--- Exercise brief ---
Here is the task for the listing below: output exactly the lines from the one containing "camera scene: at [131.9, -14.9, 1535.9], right" through the one containing "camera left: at", and leave out the pictures.

--- Dataset ---
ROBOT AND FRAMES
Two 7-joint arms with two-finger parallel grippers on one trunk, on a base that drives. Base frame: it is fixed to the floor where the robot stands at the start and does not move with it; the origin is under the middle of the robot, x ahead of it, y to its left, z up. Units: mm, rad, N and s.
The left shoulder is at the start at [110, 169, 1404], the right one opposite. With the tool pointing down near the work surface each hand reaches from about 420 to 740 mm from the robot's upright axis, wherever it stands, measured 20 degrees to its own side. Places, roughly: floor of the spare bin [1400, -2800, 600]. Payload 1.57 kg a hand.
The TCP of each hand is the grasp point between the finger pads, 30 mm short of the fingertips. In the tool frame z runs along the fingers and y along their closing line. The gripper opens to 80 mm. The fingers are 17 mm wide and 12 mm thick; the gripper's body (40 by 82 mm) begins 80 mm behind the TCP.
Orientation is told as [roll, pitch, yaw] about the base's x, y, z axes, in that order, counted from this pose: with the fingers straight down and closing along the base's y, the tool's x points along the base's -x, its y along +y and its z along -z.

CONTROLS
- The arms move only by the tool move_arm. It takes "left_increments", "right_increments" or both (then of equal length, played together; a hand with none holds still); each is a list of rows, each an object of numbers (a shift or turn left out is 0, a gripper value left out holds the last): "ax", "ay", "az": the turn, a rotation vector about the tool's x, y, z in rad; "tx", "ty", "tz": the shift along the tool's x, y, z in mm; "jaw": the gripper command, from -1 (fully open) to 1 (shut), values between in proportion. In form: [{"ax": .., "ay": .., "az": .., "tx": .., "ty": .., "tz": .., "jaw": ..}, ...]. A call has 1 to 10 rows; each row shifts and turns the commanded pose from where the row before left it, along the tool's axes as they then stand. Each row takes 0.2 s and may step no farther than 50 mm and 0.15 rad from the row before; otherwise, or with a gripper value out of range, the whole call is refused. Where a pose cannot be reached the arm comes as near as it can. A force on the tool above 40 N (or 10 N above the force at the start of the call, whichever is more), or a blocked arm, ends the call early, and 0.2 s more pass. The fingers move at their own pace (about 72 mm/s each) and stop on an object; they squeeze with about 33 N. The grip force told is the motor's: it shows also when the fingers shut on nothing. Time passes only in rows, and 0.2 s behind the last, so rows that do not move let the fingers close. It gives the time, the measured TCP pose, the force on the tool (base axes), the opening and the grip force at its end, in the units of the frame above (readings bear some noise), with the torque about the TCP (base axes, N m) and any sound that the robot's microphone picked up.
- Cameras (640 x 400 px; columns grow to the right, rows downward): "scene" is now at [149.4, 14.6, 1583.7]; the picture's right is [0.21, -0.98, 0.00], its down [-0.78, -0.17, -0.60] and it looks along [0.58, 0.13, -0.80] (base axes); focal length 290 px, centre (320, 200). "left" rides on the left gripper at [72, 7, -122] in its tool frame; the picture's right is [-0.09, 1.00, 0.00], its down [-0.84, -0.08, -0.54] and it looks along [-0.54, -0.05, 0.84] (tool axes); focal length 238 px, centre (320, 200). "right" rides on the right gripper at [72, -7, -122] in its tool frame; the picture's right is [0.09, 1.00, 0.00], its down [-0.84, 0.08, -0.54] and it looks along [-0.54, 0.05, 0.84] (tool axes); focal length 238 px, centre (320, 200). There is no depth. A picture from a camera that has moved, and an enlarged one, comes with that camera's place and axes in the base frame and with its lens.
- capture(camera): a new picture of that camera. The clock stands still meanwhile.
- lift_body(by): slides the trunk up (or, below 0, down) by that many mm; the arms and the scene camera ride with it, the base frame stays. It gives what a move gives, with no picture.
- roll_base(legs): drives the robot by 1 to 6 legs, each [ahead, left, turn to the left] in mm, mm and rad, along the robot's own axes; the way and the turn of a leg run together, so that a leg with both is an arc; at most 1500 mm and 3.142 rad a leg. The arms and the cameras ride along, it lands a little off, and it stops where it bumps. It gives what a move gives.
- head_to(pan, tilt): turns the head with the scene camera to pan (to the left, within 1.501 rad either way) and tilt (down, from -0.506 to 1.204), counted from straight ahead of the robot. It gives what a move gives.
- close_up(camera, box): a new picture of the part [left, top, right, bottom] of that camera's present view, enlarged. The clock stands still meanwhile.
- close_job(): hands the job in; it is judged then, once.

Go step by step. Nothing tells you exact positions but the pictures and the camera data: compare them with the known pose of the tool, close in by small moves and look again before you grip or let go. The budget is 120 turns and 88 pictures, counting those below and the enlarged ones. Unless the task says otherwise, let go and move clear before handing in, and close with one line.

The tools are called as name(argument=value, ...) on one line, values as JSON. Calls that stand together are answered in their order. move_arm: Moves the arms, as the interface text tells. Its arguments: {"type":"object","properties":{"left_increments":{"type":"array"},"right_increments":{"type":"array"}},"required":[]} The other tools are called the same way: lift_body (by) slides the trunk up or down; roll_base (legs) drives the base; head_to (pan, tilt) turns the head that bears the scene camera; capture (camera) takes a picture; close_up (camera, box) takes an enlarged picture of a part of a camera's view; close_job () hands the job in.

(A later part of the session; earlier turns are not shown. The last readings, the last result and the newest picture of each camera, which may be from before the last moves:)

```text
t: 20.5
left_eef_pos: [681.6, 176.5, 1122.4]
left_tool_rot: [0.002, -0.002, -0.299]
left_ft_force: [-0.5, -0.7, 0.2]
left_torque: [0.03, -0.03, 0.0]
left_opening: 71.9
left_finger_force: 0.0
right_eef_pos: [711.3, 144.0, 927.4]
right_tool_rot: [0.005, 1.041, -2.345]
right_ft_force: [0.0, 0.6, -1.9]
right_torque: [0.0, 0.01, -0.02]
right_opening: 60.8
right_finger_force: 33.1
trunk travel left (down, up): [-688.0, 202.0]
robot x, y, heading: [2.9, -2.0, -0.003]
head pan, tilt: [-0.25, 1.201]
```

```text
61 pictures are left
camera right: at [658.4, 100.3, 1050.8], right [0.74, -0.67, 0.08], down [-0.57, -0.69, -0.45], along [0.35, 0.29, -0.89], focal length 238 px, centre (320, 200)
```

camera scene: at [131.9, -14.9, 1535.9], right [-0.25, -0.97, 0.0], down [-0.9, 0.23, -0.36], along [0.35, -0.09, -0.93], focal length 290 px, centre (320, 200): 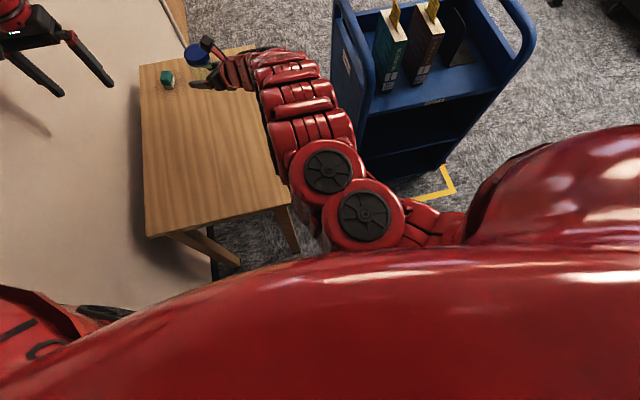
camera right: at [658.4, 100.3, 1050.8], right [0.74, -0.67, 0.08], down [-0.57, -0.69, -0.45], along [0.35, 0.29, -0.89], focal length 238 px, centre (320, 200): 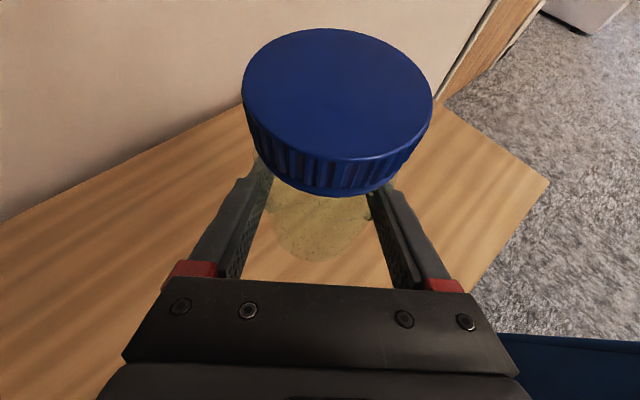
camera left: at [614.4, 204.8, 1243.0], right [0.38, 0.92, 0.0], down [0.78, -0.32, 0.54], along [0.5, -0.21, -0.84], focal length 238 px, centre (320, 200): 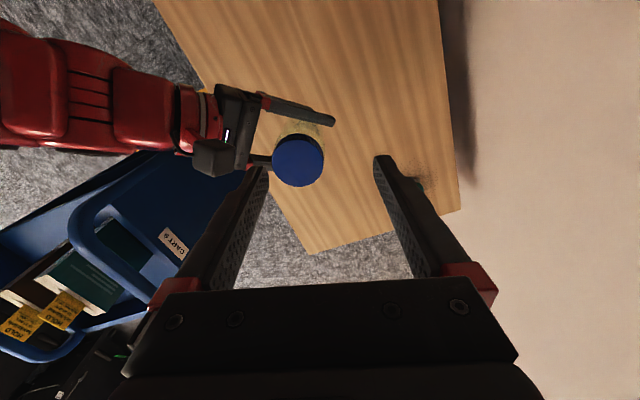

...

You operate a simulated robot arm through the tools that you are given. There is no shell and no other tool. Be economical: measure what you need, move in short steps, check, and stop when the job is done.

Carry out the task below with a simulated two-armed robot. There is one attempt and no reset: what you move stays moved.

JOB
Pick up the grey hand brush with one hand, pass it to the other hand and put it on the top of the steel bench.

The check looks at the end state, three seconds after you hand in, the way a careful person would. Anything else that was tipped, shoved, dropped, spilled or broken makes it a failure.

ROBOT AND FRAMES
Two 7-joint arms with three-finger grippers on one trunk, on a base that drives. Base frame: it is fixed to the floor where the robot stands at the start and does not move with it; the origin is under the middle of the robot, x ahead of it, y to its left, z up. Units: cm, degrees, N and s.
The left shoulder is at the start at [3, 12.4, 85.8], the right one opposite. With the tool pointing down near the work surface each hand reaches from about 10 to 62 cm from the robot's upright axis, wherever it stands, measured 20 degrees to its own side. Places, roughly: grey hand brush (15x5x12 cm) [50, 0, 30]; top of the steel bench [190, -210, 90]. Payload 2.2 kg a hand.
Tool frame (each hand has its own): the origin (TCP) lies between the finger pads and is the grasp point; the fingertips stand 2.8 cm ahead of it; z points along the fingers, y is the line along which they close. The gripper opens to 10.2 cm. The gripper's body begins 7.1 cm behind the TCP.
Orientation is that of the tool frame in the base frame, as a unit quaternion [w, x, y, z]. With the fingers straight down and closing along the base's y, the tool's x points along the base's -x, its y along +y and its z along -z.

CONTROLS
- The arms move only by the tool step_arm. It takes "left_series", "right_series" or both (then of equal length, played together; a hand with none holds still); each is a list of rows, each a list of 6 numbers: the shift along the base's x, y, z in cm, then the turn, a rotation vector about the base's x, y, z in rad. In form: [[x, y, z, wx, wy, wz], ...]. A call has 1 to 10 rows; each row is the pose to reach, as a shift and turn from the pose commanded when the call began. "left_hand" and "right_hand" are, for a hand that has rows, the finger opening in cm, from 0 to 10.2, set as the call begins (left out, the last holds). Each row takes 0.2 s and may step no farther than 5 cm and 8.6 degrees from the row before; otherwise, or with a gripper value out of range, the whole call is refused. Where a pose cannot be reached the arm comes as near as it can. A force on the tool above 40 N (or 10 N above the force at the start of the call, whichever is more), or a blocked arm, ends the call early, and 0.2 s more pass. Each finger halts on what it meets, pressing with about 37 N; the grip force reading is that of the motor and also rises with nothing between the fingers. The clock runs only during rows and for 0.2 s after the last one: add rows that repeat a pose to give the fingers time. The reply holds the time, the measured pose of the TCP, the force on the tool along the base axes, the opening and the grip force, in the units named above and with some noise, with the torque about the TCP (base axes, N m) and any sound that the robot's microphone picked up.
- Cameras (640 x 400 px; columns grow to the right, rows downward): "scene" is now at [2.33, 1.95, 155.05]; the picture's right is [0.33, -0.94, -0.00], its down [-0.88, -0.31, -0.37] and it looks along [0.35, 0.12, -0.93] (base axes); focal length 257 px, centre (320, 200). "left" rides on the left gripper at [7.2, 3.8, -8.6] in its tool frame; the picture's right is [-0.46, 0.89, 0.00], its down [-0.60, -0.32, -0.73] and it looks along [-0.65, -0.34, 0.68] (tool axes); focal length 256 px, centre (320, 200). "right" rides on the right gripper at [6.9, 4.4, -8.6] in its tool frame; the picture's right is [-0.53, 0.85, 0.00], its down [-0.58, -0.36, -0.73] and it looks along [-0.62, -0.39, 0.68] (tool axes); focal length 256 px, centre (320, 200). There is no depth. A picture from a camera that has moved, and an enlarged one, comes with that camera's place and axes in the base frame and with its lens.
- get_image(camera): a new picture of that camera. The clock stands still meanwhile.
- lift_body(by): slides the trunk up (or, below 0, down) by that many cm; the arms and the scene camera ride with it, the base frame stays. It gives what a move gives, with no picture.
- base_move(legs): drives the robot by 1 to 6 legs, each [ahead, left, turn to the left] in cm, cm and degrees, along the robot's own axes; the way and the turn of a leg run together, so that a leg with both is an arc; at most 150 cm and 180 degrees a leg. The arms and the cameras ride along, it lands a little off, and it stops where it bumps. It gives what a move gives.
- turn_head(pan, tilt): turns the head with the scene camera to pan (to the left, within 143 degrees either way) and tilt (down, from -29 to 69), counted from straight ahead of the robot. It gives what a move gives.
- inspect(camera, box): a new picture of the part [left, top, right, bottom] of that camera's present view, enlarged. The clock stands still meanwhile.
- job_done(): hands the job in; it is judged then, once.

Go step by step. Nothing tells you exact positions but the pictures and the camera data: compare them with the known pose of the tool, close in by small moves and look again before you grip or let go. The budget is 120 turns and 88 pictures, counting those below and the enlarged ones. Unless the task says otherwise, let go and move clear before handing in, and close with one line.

* * *

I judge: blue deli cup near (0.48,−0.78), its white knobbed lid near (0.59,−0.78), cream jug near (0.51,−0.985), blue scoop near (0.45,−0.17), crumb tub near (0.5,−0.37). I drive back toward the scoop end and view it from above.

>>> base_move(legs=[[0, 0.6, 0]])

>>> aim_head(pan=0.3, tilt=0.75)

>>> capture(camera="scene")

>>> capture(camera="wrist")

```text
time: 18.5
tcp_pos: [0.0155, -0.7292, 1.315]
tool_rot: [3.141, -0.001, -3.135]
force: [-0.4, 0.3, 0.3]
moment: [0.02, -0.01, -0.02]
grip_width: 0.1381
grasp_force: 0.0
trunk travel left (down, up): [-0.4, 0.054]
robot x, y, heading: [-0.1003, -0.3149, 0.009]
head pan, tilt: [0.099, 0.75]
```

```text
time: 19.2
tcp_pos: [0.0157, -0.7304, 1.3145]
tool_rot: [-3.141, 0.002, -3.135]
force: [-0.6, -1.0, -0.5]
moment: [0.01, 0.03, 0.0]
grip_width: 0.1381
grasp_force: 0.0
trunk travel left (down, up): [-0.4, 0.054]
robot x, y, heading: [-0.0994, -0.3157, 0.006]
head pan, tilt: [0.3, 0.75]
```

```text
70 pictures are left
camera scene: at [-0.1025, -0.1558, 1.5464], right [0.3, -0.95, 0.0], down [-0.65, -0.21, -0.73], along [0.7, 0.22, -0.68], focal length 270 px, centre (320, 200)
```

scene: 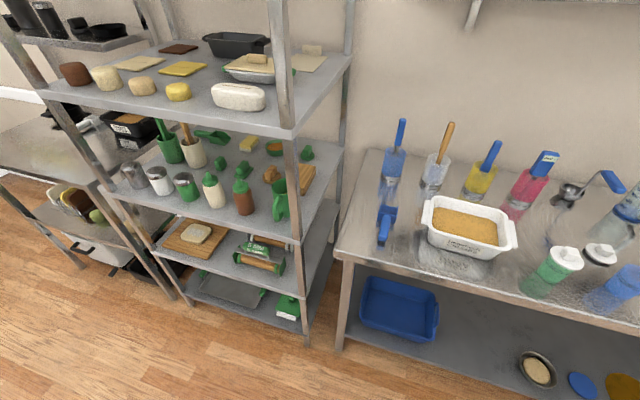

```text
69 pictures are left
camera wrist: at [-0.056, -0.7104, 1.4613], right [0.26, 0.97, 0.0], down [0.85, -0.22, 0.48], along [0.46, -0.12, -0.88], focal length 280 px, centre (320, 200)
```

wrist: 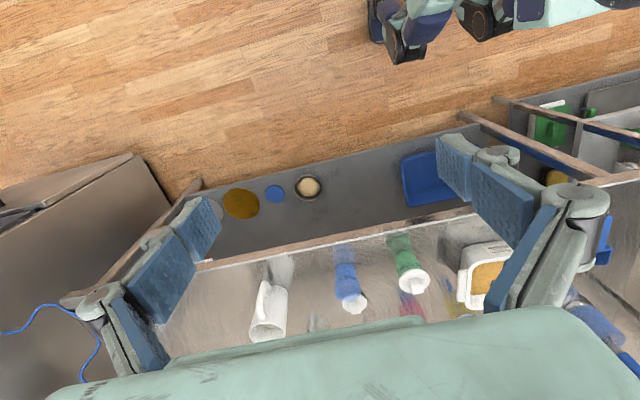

--- Reply ---
camera scene: at [131.9, -14.9, 1535.9], right [-0.25, -0.97, 0.0], down [-0.9, 0.23, -0.36], along [0.35, -0.09, -0.93], focal length 290 px, centre (320, 200): 
camera right: at [658.4, 100.3, 1050.8], right [0.74, -0.67, 0.08], down [-0.57, -0.69, -0.45], along [0.35, 0.29, -0.89], focal length 238 px, centre (320, 200): 
camera left: at [614.4, 204.8, 1243.0], right [0.38, 0.92, 0.0], down [0.78, -0.32, 0.54], along [0.5, -0.21, -0.84], focal length 238 px, centre (320, 200): 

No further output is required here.